# SET TASK
Output the data below in full, character for character. Write them as strings in a JSON array, leaving out blank lines.

[BEGIN DATA SEGMENT]

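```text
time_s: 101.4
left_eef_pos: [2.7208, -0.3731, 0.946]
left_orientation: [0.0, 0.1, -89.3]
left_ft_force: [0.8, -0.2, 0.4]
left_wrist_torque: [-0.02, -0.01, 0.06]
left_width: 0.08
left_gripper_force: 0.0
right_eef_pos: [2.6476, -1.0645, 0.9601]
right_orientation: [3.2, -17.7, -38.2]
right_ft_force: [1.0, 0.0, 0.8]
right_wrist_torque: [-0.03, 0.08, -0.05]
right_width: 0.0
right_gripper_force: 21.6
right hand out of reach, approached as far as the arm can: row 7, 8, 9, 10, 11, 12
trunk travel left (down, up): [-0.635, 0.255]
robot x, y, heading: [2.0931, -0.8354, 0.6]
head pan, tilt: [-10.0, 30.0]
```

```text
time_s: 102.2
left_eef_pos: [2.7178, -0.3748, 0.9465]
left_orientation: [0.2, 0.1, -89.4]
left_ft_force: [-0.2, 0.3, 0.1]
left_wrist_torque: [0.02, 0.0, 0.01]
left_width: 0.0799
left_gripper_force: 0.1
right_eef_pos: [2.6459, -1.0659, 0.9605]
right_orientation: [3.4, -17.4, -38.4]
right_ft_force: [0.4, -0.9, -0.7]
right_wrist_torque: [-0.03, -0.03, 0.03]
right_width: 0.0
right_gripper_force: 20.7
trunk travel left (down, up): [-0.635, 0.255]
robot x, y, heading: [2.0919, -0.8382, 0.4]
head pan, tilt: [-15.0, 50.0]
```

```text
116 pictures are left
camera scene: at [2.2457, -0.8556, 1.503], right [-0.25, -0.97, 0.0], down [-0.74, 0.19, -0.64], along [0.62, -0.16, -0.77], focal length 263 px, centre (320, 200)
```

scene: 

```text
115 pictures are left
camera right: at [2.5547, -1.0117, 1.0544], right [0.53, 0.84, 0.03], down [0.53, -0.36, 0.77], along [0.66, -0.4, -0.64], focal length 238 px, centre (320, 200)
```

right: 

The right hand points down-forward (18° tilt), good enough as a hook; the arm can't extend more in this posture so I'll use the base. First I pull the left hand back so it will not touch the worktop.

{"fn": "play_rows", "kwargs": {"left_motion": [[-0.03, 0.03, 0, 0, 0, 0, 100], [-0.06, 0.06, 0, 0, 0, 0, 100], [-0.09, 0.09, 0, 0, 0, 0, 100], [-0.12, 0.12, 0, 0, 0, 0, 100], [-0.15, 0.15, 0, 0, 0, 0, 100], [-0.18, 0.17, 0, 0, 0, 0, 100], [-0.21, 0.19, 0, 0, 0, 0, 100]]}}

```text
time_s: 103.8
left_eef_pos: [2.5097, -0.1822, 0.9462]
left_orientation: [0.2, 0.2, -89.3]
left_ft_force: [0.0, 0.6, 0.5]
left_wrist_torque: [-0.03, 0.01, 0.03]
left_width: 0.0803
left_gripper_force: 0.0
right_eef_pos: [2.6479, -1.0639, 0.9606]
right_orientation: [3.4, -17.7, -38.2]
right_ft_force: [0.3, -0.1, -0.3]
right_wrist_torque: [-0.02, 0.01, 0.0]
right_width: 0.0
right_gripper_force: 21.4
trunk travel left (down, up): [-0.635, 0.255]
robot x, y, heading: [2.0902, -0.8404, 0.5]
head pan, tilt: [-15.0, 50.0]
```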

[END DATA SEGMENT]

# RESULT
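[
  "```text",
  "time_s: 101.4",
  "left_eef_pos: [2.7208, -0.3731, 0.946]",
  "left_orientation: [0.0, 0.1, -89.3]",
  "left_ft_force: [0.8, -0.2, 0.4]",
  "left_wrist_torque: [-0.02, -0.01, 0.06]",
  "left_width: 0.08",
  "left_gripper_force: 0.0",
  "right_eef_pos: [2.6476, -1.0645, 0.9601]",
  "right_orientation: [3.2, -17.7, -38.2]",
  "right_ft_force: [1.0, 0.0, 0.8]",
  "right_wrist_torque: [-0.03, 0.08, -0.05]",
  "right_width: 0.0",
  "right_gripper_force: 21.6",
  "right hand out of reach, approached as far as the arm can: row 7, 8, 9, 10, 11, 12",
  "trunk travel left (down, up): [-0.635, 0.255]",
  "robot x, y, heading: [2.0931, -0.8354, 0.6]",
  "head pan, tilt: [-10.0, 30.0]",
  "```",
  "```text",
  "time_s: 102.2",
  "left_eef_pos: [2.7178, -0.3748, 0.9465]",
  "left_orientation: [0.2, 0.1, -89.4]",
  "left_ft_force: [-0.2, 0.3, 0.1]",
  "left_wrist_torque: [0.02, 0.0, 0.01]",
  "left_width: 0.0799",
  "left_gripper_force: 0.1",
  "right_eef_pos: [2.6459, -1.0659, 0.9605]",
  "right_orientation: [3.4, -17.4, -38.4]",
  "right_ft_force: [0.4, -0.9, -0.7]",
  "right_wrist_torque: [-0.03, -0.03, 0.03]",
  "right_width: 0.0",
  "right_gripper_force: 20.7",
  "trunk travel left (down, up): [-0.635, 0.255]",
  "robot x, y, heading: [2.0919, -0.8382, 0.4]",
  "head pan, tilt: [-15.0, 50.0]",
  "```",
  "```text",
  "116 pictures are left",
  "camera scene: at [2.2457, -0.8556, 1.503], right [-0.25, -0.97, 0.0], down [-0.74, 0.19, -0.64], along [0.62, -0.16, -0.77], focal length 263 px, centre (320, 200)",
  "```",
  "scene: ",
  "```text",
  "115 pictures are left",
  "camera right: at [2.5547, -1.0117, 1.0544], right [0.53, 0.84, 0.03], down [0.53, -0.36, 0.77], along [0.66, -0.4, -0.64], focal length 238 px, centre (320, 200)",
  "```",
  "right: ",
  "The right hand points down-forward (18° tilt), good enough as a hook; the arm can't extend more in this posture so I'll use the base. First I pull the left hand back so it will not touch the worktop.",
  "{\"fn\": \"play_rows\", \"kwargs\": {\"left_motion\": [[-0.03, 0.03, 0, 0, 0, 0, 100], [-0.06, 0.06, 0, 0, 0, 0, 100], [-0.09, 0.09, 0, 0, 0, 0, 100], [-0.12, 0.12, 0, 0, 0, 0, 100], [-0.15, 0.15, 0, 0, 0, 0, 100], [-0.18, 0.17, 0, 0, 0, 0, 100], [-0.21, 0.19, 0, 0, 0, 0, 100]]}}",
  "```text",
  "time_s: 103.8",
  "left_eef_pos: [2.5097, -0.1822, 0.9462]",
  "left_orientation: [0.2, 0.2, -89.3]",
  "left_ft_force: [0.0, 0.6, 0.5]",
  "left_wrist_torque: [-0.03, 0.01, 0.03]",
  "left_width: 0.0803",
  "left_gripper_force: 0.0",
  "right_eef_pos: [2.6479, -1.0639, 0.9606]",
  "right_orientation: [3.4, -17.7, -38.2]",
  "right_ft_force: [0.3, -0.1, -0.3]",
  "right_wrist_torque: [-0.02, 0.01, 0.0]",
  "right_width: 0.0",
  "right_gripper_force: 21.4",
  "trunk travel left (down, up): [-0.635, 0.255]",
  "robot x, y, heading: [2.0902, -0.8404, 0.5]",
  "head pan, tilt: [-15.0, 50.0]",
  "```"
]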